▶ **WORK INSTRUCTIONS**:
A: Write out the provided passage from "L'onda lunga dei" to "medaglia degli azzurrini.", both included.
B: Produce the text that comes next in the provided passage.

▶ **PROVIDED PASSAGE**:
⁂

L'onda lunga dei successi di Tokyo 2020 sta forgiando una squadra di talenti nati tra il 2005 e il 2009 capaci di grandi imprese nell'atletica giovanile. "Questi ragazzi cominciano a spingere", commenta il presidente della FIDAL Stefano Mei. L'ex campione europeo dei 10.000 oggi guida una disciplina che traina lo sport italiano. E non si perde una gara dei suoi, anzi è lui ad aggiornare i risultati sulla sua pagina facebook.
Presidente, un attimo di distrazione e ci si perde il personale o la medaglia degli azzurrini.
"Questo è un momento anche di ricambio per l'atletica. Ci sono ragazze come la Doualla, la Succo o la Castellani pronte a prendere il testimone. Ma io credo che debba essere chiarito l'equivoco: l'atletica italiana è sempre stata bene".

⁂

▶ **DATA SEGMENT**:
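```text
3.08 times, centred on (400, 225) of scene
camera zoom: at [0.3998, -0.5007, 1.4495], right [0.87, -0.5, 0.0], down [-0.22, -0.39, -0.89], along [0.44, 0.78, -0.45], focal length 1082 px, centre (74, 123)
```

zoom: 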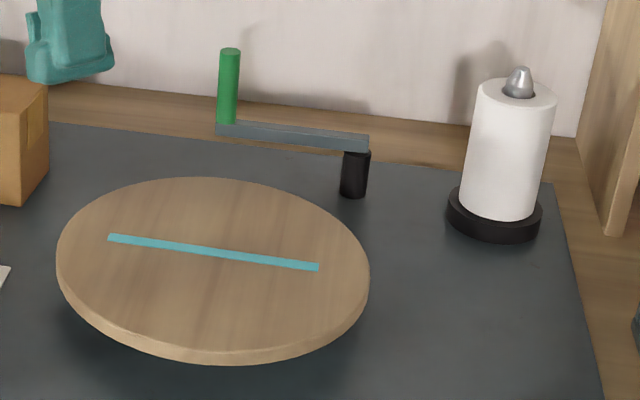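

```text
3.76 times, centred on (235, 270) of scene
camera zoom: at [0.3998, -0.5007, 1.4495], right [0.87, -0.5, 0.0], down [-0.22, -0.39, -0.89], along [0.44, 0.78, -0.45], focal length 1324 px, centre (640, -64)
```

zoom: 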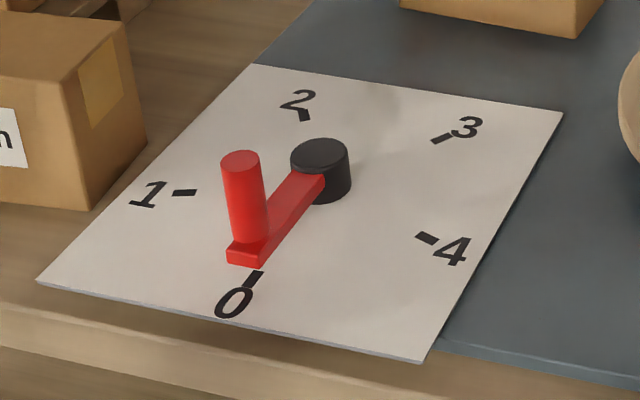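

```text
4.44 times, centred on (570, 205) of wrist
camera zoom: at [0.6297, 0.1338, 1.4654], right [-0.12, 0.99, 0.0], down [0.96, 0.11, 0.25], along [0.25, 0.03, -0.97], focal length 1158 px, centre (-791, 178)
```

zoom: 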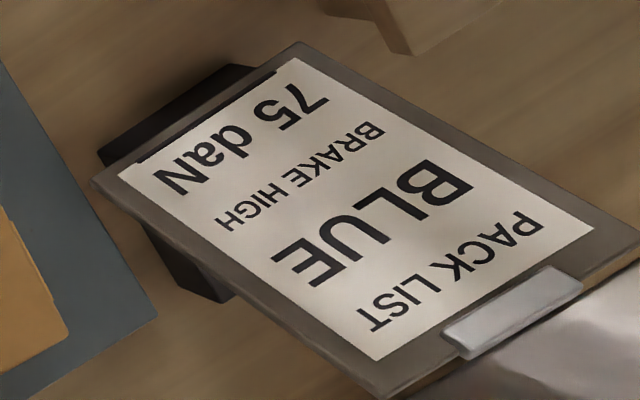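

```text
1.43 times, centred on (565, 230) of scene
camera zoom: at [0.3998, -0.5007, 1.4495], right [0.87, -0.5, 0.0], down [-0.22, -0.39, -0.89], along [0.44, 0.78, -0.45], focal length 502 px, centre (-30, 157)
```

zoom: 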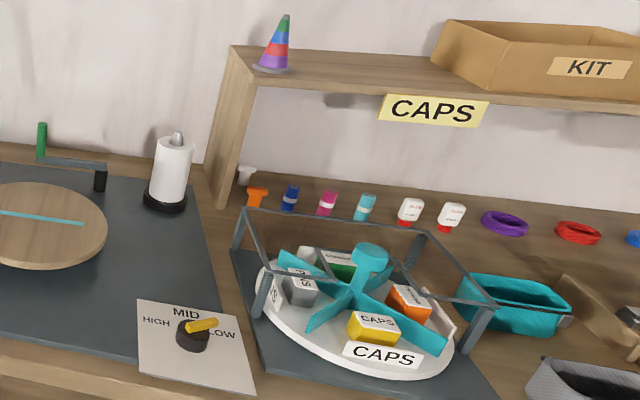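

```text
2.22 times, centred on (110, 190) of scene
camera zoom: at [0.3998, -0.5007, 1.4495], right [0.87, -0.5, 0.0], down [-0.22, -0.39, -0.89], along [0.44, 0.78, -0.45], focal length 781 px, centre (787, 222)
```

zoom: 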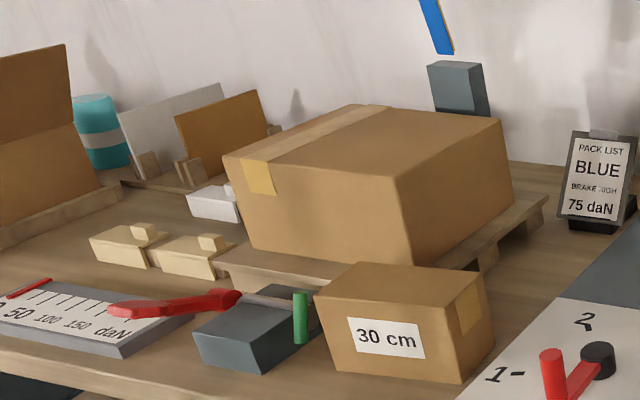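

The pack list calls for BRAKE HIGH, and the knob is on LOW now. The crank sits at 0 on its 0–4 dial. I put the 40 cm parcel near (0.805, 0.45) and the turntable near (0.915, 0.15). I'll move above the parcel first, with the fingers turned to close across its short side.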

⁂

▶ **TASK RESPONSES**:
A:
L'onda lunga dei successi di Tokyo 2020 sta forgiando una squadra di talenti nati tra il 2005 e il 2009 capaci di grandi imprese nell'atletica giovanile. "Questi ragazzi cominciano a spingere", commenta il presidente della FIDAL Stefano Mei. L'ex campione europeo dei 10.000 oggi guida una disciplina che traina lo sport italiano. E non si perde una gara dei suoi, anzi è lui ad aggiornare i risultati sulla sua pagina facebook.
Presidente, un attimo di distrazione e ci si perde il personale o la medaglia degli azzurrini.

B:
In che senso?
"I talenti l'atletica li ha sempre sfornati: le società del territorio sono sane e fanno un lavoro capillare incredibile. Da quando nel 2021 è cambiata la governance, però, si è creduto realmente in questa potenzialità dei nostri giovani e abbiamo messo le risorse. I programmi sono tutti belli, se però non li sostieni economicamente, sono destinati a fallire".
Kelly Doualla con la sua impresa ha conquistato l'oro, ma anche le prime pagine dei giornali. Come gestire il suo talento?
"Io a 16 anni ero talentuoso e andavo forte, in parte ho vissuto la situazione di Kelly. Da una parte, da ex atleta c'è la voglia di vederla sempre impegnata in qualsiasi gara; dall'altra, da presidente non posso caricarla di responsabilità. L'ho sentita dopo la gara, le ho fatto i complimenti e le ho detto: se ne avrai voglia, e i genitori e il tuo coach saranno d'accordo, farai parte della squadra per i Mondiali perché te lo meriti, a prescindere dall'età".
Anche Doualla come altri è cresciuta grazie a quei 5 ori di Tokyo.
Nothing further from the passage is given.